New Jersey Earns Third Rating Upgrade in A Week…Both Fitch and S&P upgraded New Jersey general obligation bonds last week. S&P upgraded its rating on New Jersey’s general obligation bonds to ‘A’ from ‘A-‘, the state’s third credit rating upgrade in less than a week. Fitch raised New Jersey’s issuer rating to ‘A+’ from ‘A.’ S&P and Fitch upgrades comes just days after Moody’s upgraded the state’s rating to ‘A1’ from ‘A2’. New Jersey State Treasurer said “It’s more clear than ever that the moves we’ve made to pay down our debt, increase our surplus, and make our required pension payments are paying off.” Governor Phil Murphy said “Today’s upgrade from S&P is welcome news coming as it does on the heels of the announcements from Fitch and Moody’s and is just more evidence that New Jersey is on the right fiscal path.” In just over a year, New Jersey has earned six ratings upgrades.
MUDs Benefit From Tax Base Growth…All Texas MUDs benefited from strong property value growth in Fiscal 2023. General fund reserves increased sector-wide in fiscal 2023. Property valuation for most MUDs rose 10% in 2022 from a year ago, while Moody’s ‘Baa3’-rated MUD property value shot up by 42%. Lower- rated MUDs tend to be growing, with development funded with debt. In contrast, high-grade MUDs are typically near full development. Median debt service costs and debt burden tends to be higher for lower-rated MUDs relative to top-rated peers. Continued growth in property values, fueled by strong 2022 population growth in Texas, has benefited the MUD sector. MUD revenue will likely continue to increase in the near term, bolstering reserves. A Municipal Bond Specialist has the expertise to select tax-free MUD investments for a diversified tax-free bond portfolio. For latest Moody’s report on Texas MUDs, please contact your GMS Account Executive.
U.S. States’ Revenue Dimmer…Some U.S. states face a dimmer revenue outlook this year. In New York State, personal income tax revenue plummeted by $9.1 billion between April 2022 and January 2023, the first 10 months of the state’s fiscal year, NYS Comptroller reported last month. In January 2022, New York projected a cumulative budget surplus of $17.3 billion over the next three years. But the new report projects a cumulative deficit of $22.2 billion in the next three years. California faces a $24 billion budget deficit in Fiscal 24, as revenues are lower than projected. Spending cuts/deferrals are under consideration. A slower economy and tax breaks to lower tax-bracket earners has led some tax revenues to underperform. However, aggregate state sales tax revenue has increased 4.5% in January from a year ago. Accordingly, states that rely heavily on sales taxes have benefited from the surge. After two years of record tax collections, some U.S. states face a new economic reality.

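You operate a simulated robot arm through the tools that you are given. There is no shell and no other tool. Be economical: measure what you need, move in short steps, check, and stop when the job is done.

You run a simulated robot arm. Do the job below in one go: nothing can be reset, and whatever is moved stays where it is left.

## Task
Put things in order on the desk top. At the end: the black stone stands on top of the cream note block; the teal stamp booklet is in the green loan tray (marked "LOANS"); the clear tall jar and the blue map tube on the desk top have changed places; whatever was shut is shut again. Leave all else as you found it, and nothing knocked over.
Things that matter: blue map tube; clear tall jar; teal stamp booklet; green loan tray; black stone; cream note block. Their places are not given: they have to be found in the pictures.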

Bank Concerns To Dampen U.S. GDP Growth…A decline in lending will cut 0.44% off U.S. GDP growth in 2023. The IMF forecasts the U.S. economy to grow 1.6% in 2023, down from 2.1% a year ago. U.S. banks’ lending capacity will decline by 1% this year. Investors, regulators and lawmakers have put banks under a microscope, causing bank stocks to fall. Some banks may be inclined to stockpile cash faced with increased scrutiny and volatility, which could lead to a credit crunch. The IMF said, “Because regional and smaller banks in the United States account for more than one-third of total bank lending, a retrenchment from credit provision could have a material impact on economic growth and financial stability.” Fed Chair Powell is also watching for any signs of a pullback in lending that slows the economy, which would imply that the Federal Reserve would not have to raise rates as much.
Mild 2023 Recession…Several central bankers wanted to pause rate hikes in light of banking system concerns, but relented to a quarter-point rate hike last month. Recent developments in the banking sector are likely to result in tighter credit conditions for households and businesses and to weigh on economic activity, hiring, and inflation, Fed Minutes released last week said. A new borrowing facility for banks and easier conditions for emergency loans for banks helped ease banking sector concerns. “Even with the actions, participants recognized that there was significant uncertainty as to how those conditions would evolve,” the minutes said. Fed officials expect a ‘mild recession starting later this year, with a recovery over the subsequent two years.” Fed Minutes noted that in 2024 and 2025, both total and core PCE price inflation are expected to be near 2 percent.
Compare 30-Year taxable U.S. Treasury yield 3.76% to 30-Year tax-exempt Municipal Bond yield “AAA” 3.21% “AA” 3.67%; “A” 4.06%. For investors in the 35% tax-bracket, a 3.5% tax-exempt yield is equivalent to a 5.38% taxable yield. Top- rated long-term tax-free bonds yield 85% of comparable taxable U.S. Treasuries.